>> START Available data
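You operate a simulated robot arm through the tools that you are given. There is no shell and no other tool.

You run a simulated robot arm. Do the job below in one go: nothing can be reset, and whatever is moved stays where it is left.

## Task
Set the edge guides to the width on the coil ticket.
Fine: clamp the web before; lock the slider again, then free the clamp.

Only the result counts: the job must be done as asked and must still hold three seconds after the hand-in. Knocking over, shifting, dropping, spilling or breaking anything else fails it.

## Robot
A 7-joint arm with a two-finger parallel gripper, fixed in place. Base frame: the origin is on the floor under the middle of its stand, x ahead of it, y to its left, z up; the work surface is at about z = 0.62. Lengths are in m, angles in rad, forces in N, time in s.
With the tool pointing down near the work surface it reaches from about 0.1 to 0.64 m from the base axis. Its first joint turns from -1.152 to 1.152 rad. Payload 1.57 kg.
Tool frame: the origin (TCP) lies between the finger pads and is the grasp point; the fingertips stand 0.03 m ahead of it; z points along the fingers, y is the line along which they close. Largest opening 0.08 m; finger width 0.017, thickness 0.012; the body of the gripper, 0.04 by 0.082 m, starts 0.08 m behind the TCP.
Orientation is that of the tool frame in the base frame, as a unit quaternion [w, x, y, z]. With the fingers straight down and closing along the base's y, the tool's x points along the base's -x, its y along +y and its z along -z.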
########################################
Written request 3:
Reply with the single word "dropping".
>> END Available data
>> START Source excerpt
É oportuno anotar que se afigura extremamente comum que, em determinada investigação, verifique-se a existência de mais de um interesse, afeto a mais de uma área de atuação do Ministério Público. Isso decorre da própria complexidade dos interesses coletivos, cujo dinamismo faz com que nem sempre se acomodem, de forma singela, aos critérios normativos, previamente estabelecidos, de repartição das atribuições dos órgãos ministeriais.

Não há negar que a realidade oferece situações limítrofes em que é manifesta a dificuldade de identificar de modo claro o órgão revestido de atribuição para investigar determinados fatos, por estarem estes naquela zona de transição entre uma e outra área especializada, ou mesmo por afetarem, concomitantemente, mais de um segmento de especialização.

Tratando do tema, Hugo Nigro Mazzilli anota que “se houver mais de uma causa bastante para a intervenção do Ministério Público no feito, nele funcionará o membro da instituição incumbido do zelo do interesse público mais abrangente”, esclarecendo que para tais fins, a análise da abrangência deve ser feita no sentido do individual para o supraindividual (Regime Jurídico do Ministério Público, 6. ed., São Paulo, Saraiva, 2007, p. 421/422).

Assim, pondere-se, como esclarecimento, que em casos envolvendo conflitos entre Promotorias especializadas na tutela de interesses metaindividuais, em que desde logo fique demonstrada, de forma concreta, a presença de fundamentos para a atuação de ambas, razoável solução se apresenta com a regra da prevenção.
>> END Source excerpt
Written request 1:
Please copy out the portion of the source excerpt from "Assim, pondere-se, como" to "regra da prevenção." without changes.
Written request 2:
Pick up the source excerpt at the point where it stops and go on.

Exercise response 1:
Assim, pondere-se, como esclarecimento, que em casos envolvendo conflitos entre Promotorias especializadas na tutela de interesses metaindividuais, em que desde logo fique demonstrada, de forma concreta, a presença de fundamentos para a atuação de ambas, razoável solução se apresenta com a regra da prevenção.

Exercise response 2:
Aliás, como reforço a tal raciocínio, valeria trazer à colação também a observação de que no processo coletivo, a competência para julgamento da ação civil pública é do juízo de direito do foro do local do dano, nos termos do art. 2º da Lei nº 7347/85. Mas quando o dano coletivo se produz em mais de um foro, o parágrafo único do mencionado art. 2º da Lei da Ação Civil Pública indica o critério de solução de eventual dúvida a respeito da competência: a prevenção.

Nesse sentido, anotam Nelson Nery Júnior e Rosa Maria de Andrade Nery (Constituição Federal Comentada e Legislação Constitucional, São Paulo, RT, 2006, p. 483/484, nota nº 6 ao art. 2º da Lei da Ação civil Pública) que “Quando o dano ocorrer ou puder potencialmente ocorrer no território de mais de uma comarca, qualquer delas é competente para o processo e julgamento da ACP, resolvendo-se a questão do conflito da competência pela prevenção”.

Anote-se, ademais, que o critério da prevenção, quando o conflito se apresenta entre órgãos do Ministério Público com atribuições para a tutela de interesses metaindividuais, é aquele que melhor atende ao interesse geral, à continuidade, à eficiência, e à eficácia da atividade ministerial.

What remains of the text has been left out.